## [Problem requirements]
Tally the lines that hold the string "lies", and reply with the count alone.

------ Material provided ------

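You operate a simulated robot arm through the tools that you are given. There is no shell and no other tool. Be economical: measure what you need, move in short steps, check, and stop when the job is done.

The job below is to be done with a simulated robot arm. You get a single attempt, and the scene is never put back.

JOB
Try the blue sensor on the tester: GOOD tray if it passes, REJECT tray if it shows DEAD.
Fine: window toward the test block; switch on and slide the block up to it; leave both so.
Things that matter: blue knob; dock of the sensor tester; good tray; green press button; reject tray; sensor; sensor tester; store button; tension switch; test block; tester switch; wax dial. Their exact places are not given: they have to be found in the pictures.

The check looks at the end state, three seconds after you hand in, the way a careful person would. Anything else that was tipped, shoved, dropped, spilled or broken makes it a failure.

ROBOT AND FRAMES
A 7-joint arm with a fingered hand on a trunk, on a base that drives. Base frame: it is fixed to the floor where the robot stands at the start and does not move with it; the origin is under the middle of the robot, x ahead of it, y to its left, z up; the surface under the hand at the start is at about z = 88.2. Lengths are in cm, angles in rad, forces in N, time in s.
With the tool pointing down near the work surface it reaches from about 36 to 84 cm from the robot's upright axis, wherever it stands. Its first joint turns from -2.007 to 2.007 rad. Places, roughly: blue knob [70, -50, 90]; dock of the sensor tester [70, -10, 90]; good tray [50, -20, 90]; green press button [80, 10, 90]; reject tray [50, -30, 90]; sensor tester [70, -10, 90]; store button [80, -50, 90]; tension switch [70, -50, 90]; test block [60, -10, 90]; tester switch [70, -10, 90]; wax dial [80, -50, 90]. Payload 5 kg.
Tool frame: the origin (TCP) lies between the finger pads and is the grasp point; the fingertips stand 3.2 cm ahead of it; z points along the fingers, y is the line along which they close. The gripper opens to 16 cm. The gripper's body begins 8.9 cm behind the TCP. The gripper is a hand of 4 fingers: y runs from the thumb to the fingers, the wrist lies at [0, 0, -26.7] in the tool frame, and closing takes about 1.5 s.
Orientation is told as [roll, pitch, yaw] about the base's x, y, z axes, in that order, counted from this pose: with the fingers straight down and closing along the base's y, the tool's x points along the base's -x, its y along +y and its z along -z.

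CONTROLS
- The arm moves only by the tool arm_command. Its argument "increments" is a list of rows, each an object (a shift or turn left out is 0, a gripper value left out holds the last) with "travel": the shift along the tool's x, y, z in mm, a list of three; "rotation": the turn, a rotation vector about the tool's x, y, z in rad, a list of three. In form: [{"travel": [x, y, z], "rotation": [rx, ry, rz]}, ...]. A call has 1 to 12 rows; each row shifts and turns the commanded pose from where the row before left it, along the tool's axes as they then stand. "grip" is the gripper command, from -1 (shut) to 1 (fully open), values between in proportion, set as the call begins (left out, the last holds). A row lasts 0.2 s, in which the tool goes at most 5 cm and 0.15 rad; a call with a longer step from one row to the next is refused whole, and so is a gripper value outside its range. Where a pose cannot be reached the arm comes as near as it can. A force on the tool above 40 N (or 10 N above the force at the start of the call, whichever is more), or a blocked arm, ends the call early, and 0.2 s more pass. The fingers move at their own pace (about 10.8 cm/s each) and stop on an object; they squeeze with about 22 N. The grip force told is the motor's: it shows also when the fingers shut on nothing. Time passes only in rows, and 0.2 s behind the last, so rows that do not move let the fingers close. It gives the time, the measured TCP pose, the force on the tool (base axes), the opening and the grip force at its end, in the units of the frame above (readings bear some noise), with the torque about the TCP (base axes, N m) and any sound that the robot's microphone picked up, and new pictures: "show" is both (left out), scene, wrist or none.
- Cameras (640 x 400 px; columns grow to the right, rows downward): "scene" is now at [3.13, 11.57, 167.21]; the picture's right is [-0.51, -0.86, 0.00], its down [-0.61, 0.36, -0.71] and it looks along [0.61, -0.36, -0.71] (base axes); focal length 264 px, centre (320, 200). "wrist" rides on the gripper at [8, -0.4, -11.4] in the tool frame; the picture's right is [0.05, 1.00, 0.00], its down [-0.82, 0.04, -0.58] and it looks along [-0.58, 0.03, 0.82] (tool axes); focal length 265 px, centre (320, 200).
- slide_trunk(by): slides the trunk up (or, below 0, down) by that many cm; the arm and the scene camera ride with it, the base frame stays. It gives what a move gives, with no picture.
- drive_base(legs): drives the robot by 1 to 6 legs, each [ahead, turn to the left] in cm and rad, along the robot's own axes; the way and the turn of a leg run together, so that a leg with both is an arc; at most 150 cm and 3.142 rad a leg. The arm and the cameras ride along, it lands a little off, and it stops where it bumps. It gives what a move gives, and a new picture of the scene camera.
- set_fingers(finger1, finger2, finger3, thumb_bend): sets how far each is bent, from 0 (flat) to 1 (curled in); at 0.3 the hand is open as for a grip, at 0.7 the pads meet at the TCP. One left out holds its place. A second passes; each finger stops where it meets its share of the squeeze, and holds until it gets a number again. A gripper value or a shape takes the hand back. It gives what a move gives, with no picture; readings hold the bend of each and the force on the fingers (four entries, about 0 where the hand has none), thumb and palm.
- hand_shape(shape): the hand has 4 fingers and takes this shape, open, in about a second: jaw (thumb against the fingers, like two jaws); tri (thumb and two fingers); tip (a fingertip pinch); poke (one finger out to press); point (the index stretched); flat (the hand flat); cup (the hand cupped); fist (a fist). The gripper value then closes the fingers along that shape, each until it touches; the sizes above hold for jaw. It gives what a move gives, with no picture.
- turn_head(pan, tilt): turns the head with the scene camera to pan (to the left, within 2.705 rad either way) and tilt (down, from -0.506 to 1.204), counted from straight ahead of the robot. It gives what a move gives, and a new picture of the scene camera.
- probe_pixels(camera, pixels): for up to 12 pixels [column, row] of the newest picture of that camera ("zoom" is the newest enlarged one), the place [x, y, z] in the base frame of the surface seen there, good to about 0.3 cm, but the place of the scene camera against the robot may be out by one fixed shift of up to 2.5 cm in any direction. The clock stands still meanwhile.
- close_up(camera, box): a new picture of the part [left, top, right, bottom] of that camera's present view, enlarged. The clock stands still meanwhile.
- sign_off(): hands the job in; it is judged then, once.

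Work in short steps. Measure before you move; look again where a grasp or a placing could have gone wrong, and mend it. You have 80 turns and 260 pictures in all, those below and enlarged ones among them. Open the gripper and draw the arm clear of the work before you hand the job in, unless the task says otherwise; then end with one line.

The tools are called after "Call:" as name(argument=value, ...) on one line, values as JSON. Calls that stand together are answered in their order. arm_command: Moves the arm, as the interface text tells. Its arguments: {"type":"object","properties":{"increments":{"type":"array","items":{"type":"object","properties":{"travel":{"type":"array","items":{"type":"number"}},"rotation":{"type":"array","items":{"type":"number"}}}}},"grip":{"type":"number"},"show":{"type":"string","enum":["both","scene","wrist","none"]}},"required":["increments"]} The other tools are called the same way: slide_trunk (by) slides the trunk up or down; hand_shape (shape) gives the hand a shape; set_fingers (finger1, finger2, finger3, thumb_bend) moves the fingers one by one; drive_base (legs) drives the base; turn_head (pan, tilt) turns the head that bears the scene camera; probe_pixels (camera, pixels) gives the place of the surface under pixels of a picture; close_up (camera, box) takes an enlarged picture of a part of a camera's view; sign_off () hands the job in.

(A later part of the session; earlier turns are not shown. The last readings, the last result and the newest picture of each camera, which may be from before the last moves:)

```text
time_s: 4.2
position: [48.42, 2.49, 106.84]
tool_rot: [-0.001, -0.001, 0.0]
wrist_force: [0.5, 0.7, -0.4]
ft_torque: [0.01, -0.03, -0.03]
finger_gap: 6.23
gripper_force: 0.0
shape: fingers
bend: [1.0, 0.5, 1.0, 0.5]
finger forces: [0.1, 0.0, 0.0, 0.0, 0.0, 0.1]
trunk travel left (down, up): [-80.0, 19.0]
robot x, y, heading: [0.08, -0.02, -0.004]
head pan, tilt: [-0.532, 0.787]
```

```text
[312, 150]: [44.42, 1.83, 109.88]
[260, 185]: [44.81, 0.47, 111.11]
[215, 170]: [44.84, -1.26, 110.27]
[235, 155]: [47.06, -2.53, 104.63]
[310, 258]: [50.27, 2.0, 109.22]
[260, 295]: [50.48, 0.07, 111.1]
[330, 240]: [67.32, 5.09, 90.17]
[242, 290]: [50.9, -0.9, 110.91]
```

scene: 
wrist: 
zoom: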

------
------ Material provided ------

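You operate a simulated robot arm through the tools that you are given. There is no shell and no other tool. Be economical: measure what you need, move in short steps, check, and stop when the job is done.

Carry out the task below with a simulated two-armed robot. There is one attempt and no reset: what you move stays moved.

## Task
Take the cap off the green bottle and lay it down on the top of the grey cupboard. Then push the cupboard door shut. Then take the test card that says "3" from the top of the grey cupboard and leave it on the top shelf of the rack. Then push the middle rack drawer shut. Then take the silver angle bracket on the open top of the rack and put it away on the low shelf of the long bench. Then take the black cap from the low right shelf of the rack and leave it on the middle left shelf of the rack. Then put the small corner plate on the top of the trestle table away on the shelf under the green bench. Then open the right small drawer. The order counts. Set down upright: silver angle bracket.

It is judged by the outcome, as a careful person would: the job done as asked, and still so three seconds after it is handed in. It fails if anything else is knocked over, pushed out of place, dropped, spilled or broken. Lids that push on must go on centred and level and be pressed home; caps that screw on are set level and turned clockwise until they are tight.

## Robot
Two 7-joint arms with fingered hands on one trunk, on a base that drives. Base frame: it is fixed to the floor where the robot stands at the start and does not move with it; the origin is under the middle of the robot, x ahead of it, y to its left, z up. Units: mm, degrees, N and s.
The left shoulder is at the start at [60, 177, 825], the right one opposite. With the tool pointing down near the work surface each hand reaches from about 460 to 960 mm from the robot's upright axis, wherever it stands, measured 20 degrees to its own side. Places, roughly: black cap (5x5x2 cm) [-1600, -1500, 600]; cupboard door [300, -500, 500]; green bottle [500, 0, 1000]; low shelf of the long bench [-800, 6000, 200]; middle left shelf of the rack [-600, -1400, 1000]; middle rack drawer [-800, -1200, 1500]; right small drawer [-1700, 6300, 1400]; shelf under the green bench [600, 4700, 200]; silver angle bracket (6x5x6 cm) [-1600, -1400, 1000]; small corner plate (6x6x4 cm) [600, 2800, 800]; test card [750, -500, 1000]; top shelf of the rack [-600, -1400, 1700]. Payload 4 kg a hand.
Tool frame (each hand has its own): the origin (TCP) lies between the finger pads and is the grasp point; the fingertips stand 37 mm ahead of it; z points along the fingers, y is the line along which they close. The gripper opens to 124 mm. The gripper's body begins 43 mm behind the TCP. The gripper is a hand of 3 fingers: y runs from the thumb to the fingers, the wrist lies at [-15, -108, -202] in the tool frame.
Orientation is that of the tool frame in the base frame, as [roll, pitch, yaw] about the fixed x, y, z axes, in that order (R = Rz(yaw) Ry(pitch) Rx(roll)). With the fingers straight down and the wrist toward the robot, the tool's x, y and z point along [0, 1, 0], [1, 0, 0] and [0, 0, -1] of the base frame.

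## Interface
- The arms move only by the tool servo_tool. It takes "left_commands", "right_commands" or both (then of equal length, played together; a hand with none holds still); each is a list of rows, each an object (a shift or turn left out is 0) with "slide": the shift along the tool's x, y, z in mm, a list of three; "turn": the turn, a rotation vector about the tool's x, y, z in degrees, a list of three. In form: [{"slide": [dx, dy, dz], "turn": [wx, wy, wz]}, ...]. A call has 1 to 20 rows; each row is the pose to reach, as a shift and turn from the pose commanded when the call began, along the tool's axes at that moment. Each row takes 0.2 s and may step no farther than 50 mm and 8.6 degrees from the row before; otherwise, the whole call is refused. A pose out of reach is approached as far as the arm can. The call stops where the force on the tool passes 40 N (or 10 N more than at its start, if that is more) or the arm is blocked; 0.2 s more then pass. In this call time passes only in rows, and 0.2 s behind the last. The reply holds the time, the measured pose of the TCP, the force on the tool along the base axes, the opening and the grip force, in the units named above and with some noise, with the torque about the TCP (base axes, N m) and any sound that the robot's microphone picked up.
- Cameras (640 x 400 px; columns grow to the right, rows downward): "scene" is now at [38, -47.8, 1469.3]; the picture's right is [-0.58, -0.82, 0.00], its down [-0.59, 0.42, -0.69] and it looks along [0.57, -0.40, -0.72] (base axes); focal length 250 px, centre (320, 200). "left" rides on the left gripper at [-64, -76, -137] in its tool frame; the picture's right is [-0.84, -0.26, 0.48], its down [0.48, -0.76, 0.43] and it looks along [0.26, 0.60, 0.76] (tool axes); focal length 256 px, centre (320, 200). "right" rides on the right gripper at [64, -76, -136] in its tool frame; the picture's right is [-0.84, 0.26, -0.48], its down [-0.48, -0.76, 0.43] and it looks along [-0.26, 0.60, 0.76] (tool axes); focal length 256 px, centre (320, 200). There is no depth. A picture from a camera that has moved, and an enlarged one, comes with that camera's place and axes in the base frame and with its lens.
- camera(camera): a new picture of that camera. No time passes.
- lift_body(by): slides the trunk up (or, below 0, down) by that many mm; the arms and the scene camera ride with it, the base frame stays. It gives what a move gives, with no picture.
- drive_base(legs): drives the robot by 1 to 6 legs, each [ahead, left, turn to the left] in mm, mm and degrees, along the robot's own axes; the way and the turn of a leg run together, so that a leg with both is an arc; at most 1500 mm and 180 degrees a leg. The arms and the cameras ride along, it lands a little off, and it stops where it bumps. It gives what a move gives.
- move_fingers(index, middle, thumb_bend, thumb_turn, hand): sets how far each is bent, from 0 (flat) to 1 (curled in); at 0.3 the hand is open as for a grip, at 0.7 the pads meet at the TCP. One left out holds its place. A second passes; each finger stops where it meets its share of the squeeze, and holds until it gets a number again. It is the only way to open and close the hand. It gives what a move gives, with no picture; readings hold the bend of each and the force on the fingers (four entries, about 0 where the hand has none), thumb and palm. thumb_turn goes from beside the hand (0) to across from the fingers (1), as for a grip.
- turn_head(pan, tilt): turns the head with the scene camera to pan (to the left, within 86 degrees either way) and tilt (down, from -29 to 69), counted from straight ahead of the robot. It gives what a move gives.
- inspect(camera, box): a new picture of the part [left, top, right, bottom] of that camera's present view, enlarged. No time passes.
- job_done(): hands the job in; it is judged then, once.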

------

## [Full answer]
2